Note that the Hunting Island Pier (843-838-7437) is closed for fishing due to damage from the October storm. Repairs should be completed by the spring.

Edisto Island (Updated November 28)

Inshore: Captain Ron Davis Jr. (843-513-0143) reports that inshore fishing is at its annual peak. Redfish are biting very well on the flats and in the creeks on cut mullet, live shrimp and cut shrimp. Trout can be caught on the river flats and in the creeks, and they will eat live shrimp, DOA shrimp, and trolled grubs. Sheepshead can be caught around mid-depth hard structure on a variety of crustaceans, and big whiting are abundant in the surf.
Nearshore/offshore: Bull red drum are starting to leave areas like the Edisto Rocks and venture further offshore. Bottom fishing for a variety of species is very good as water temperatures have dropped and brought species closer in.

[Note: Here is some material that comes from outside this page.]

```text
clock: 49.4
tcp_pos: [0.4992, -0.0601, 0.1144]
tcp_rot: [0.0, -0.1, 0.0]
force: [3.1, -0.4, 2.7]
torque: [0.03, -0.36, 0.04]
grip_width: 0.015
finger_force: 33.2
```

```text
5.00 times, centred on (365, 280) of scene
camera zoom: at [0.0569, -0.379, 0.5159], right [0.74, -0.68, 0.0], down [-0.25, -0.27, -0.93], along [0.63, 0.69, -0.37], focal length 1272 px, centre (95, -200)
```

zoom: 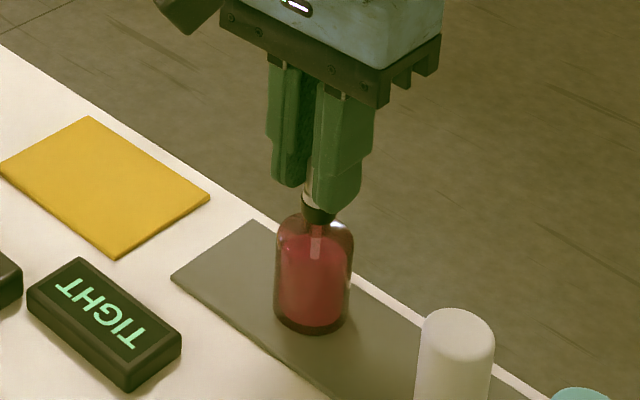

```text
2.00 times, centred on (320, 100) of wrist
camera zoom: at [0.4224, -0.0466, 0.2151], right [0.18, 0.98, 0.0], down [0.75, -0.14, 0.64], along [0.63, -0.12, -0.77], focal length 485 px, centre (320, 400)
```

Greater Murrells Inlet (Updated November 4)

Inshore: Perry's Bait Tackle (843-651-2895) in Murrells Inlet and Captain J of Fishful Thinking Guide Service (843-902-0356) report that inshore fishing for most species is strong, perhaps because of a relative lack of bait in the creeks. Redfish and trout are biting well on live shrimp, Gulp baits, and finger mullet, and black drum are gorging on cut shrimp fished on the bottom. Inside Murrells Inlet spot are tearing up blood worms. Flounder fishing has been surprisingly slow with most of the fish caught undersized.
Surf, pier and jetty: Bull red drum are still biting well on menhaden and mullet fished around the jetties, and there are trout and black drum caught in the surf. Spot, whiting and croaker are also around.

Hilton Head (Updated November 2)

Inshore: Good. Captain Dan "Fishin' Coach" Utley (843-368-2126) reports that fishing activity is still lighter than usual in the area since the hurricane, but inshore trout and redfish are both feeding well. Trout are eating live shrimp as well as Trout Tricks fished in the creeks and sounds, and fish are bigger than usual. Lots of slot-sized redfish are being caught on cut mullet fished on the bottom just outside the marsh grass.